◆ Short exercise ◆
Copy out the listing that follows, exact in every word, and skip the images. Write them as strings in a JSON array, leaving out blank lines.
— begin Recorded data —
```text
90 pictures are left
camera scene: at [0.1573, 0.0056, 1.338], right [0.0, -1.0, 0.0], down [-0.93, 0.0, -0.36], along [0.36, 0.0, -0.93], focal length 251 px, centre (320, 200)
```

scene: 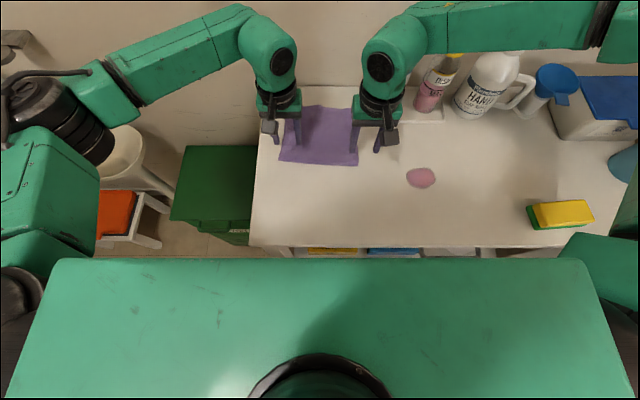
— end Recorded data —
◆ Result for this exercise ◆
[
  "```text",
  "90 pictures are left",
  "camera scene: at [0.1573, 0.0056, 1.338], right [0.0, -1.0, 0.0], down [-0.93, 0.0, -0.36], along [0.36, 0.0, -0.93], focal length 251 px, centre (320, 200)",
  "```",
  "scene: "
]